#### Recorded information

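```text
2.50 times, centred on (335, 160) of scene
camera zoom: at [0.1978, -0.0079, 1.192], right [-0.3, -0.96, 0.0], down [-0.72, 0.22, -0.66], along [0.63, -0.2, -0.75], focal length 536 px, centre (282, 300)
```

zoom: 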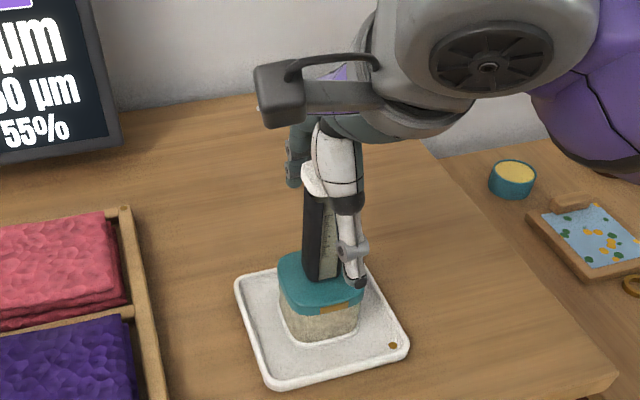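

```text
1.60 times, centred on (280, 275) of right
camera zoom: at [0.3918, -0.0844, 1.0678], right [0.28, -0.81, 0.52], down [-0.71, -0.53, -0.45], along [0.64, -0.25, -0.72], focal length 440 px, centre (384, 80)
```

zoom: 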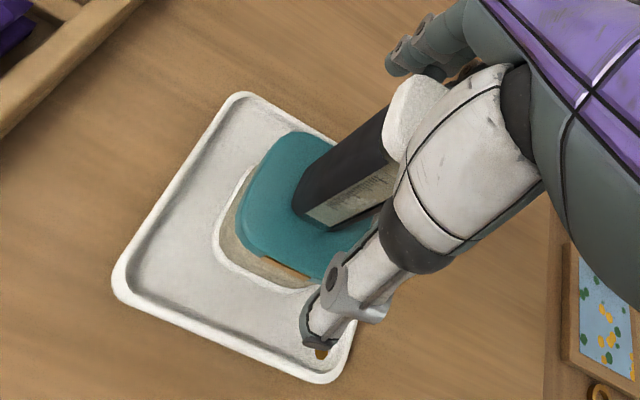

########

What needs to be done
Identify every line where the string "right" appears.

Answer to the task
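camera zoom: at [0.1978, -0.0079, 1.192], right [-0.3, -0.96, 0.0], down [-0.72, 0.22, -0.66], along [0.63, -0.2, -0.75], focal length 536 px, centre (282, 300)
1.60 times, centred on (280, 275) of right
camera zoom: at [0.3918, -0.0844, 1.0678], right [0.28, -0.81, 0.52], down [-0.71, -0.53, -0.45], along [0.64, -0.25, -0.72], focal length 440 px, centre (384, 80)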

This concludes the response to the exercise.